> PAGE
[start]

Saturday, June 10, 2023

 

Random Record Revisit [2 for 1]:

Waiting For the Sun – The Doors [1968]

The Soft Parade – The Doors [1969]

   Reading the Wikipedia entry on pianist George Winston upon learning of his passing lead me back to Tracey’s hard drive to review his The Night Divides the Day: The Music Of the Doors. [Meh.] But that quick review has led me to revisit my lowest ranked of the Doors catalog.

   I like the first two Doors records as much as anyone else. Does that mean I like my Doors a little weird? Maybe. Anything wrong with that? No. I love L.A. Woman. Morrison Hotel is good. But the middle records of the Jim Morrison Doors catalog suffer terrible unevenness.

[end]

> SOURCE EXCERPT

[start]

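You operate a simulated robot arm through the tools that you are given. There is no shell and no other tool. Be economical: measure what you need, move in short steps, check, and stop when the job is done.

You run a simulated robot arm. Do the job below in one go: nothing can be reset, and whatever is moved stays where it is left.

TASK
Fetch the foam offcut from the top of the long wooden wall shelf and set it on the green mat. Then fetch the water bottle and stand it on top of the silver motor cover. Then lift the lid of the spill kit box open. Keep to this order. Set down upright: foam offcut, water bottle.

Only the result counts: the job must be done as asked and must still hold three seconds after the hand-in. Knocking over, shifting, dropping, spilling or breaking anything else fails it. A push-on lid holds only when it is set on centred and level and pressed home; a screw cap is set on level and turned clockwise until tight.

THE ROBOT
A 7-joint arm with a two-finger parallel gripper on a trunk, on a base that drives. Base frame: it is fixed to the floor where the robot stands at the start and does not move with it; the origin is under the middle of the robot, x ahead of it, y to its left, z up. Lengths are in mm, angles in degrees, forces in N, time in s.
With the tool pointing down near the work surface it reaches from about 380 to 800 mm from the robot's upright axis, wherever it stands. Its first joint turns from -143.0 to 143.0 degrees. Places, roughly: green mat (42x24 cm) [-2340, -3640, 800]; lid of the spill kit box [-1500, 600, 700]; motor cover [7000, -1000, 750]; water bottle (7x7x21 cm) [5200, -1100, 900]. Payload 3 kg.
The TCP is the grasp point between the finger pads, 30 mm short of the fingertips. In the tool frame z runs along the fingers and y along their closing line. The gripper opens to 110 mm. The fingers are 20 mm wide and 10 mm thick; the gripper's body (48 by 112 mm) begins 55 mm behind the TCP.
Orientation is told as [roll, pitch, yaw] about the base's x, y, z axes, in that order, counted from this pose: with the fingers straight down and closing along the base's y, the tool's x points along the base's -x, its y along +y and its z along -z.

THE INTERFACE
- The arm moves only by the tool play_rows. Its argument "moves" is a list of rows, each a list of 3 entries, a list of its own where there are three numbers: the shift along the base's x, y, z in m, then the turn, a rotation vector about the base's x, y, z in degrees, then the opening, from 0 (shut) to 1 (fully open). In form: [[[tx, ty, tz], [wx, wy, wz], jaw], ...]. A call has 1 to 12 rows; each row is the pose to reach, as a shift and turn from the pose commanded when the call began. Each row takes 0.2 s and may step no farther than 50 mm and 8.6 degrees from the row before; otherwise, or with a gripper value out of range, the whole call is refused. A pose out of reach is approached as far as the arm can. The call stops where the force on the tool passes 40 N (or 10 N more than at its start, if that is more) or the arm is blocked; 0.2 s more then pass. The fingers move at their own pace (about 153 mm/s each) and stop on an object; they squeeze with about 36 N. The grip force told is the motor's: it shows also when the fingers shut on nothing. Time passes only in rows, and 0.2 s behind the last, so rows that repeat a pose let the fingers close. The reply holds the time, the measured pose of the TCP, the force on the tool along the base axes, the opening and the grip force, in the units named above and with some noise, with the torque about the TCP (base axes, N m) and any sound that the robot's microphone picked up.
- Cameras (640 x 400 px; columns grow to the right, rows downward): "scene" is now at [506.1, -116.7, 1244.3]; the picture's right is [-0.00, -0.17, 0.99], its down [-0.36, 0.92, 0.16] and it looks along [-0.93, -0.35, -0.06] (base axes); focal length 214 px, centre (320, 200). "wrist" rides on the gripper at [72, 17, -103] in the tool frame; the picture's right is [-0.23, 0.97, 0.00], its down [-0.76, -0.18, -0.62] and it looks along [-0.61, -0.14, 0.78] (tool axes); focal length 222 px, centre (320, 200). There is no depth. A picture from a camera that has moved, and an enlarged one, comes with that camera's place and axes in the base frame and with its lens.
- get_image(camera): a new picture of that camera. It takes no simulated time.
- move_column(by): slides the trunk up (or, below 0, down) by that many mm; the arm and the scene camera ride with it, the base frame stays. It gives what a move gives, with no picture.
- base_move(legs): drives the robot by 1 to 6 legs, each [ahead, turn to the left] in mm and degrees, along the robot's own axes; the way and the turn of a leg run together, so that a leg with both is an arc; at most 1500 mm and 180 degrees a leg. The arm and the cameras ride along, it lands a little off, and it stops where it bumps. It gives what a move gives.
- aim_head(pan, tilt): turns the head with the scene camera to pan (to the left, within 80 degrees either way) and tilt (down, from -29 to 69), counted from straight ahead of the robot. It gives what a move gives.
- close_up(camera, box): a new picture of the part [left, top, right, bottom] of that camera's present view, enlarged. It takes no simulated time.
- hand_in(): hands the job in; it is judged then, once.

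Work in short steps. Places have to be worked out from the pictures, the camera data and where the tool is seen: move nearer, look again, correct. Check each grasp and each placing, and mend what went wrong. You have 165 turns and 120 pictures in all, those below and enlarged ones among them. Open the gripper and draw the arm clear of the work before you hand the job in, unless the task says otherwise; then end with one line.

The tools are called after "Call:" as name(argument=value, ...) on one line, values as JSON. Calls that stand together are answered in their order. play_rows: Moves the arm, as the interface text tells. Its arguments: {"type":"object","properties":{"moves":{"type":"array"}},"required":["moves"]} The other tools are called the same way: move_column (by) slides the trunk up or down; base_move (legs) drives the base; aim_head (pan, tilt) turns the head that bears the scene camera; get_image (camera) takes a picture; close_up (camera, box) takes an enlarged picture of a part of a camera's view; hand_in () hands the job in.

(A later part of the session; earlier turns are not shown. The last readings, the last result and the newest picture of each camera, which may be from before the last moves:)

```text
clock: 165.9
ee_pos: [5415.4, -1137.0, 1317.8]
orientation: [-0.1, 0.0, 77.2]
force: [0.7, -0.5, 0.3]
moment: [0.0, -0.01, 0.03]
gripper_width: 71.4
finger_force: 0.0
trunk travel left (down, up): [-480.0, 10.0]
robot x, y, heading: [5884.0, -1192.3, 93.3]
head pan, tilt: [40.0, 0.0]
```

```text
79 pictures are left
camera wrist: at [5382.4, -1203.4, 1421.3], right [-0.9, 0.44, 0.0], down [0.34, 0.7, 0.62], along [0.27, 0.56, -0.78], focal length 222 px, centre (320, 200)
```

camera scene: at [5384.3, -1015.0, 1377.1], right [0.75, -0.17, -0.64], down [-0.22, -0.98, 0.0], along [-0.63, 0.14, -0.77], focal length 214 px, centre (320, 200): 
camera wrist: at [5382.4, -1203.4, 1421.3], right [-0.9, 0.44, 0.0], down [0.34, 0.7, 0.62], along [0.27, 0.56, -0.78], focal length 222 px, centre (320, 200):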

[end]

> EXERCISE REQUIREMENTS
Show the exact text of the page starting from "Random Record Revisit" and stopping at the end of "suffer terrible unevenness.".

> ANSWER BELOW
Random Record Revisit [2 for 1]:

Waiting For the Sun – The Doors [1968]

The Soft Parade – The Doors [1969]

   Reading the Wikipedia entry on pianist George Winston upon learning of his passing lead me back to Tracey’s hard drive to review his The Night Divides the Day: The Music Of the Doors. [Meh.] But that quick review has led me to revisit my lowest ranked of the Doors catalog.

   I like the first two Doors records as much as anyone else. Does that mean I like my Doors a little weird? Maybe. Anything wrong with that? No. I love L.A. Woman. Morrison Hotel is good. But the middle records of the Jim Morrison Doors catalog suffer terrible unevenness.